STATED GOAL: Copy the extract in full.

EXTRACT:
On peut exprimer autrement cette interprétation de l'art. 23 en disant qu'il doit être considéré comme établissant une exigence "variable", le niveau supérieur étant prévu à l'al. (3)b) et le niveau inférieur, correspondant au mot "instruction", étant prévu à l'al. (3)a). L'idée de critère variable signifie simplement que l'art. 23 garantit le type et le niveau de droits et de services qui sont appropriés pour assurer l'instruction dans la langue de la minorité au nombre d'élèves en question.

On peut opposer la méthode du critère variable au point de vue selon lequel l'art. 23 comporte seulement deux droits l'un relatif à l'instruction et l'autre relatif aux établissements assurant chacun le niveau de services qui convient à l'un de deux seuils numériques.  Selon cette interprétation de l'art. 23, que l'on pourrait appeler la méthode des "droits distincts", l'existence d'un nombre donné d'élèves visés par l'art. 23 ouvrirait le droit à un niveau particulier d'instruction, tandis qu'un nombre donné plus élevé exigerait en outre un certain niveau d'établissements d'enseignement de la minorité linguistique.  Si le nombre d'élèves se situait entre ces deux seuils, c'est le seuil inférieur qui déterminerait le niveau d'instruction requis.

SOURCE EXCERPT:
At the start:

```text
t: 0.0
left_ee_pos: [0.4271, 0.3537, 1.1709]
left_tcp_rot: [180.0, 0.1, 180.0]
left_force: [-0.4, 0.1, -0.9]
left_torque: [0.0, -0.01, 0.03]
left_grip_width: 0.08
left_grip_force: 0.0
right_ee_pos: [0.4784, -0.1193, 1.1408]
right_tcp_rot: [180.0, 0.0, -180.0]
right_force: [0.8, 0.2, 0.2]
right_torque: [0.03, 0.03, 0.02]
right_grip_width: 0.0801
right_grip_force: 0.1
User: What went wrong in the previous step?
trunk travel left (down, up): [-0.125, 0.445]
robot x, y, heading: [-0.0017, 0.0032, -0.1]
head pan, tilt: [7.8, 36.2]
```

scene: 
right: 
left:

CORRECT RESULT:
On peut exprimer autrement cette interprétation de l'art. 23 en disant qu'il doit être considéré comme établissant une exigence "variable", le niveau supérieur étant prévu à l'al. (3)b) et le niveau inférieur, correspondant au mot "instruction", étant prévu à l'al. (3)a). L'idée de critère variable signifie simplement que l'art. 23 garantit le type et le niveau de droits et de services qui sont appropriés pour assurer l'instruction dans la langue de la minorité au nombre d'élèves en question.

On peut opposer la méthode du critère variable au point de vue selon lequel l'art. 23 comporte seulement deux droits l'un relatif à l'instruction et l'autre relatif aux établissements assurant chacun le niveau de services qui convient à l'un de deux seuils numériques.  Selon cette interprétation de l'art. 23, que l'on pourrait appeler la méthode des "droits distincts", l'existence d'un nombre donné d'élèves visés par l'art. 23 ouvrirait le droit à un niveau particulier d'instruction, tandis qu'un nombre donné plus élevé exigerait en outre un certain niveau d'établissements d'enseignement de la minorité linguistique.  Si le nombre d'élèves se situait entre ces deux seuils, c'est le seuil inférieur qui déterminerait le niveau d'instruction requis.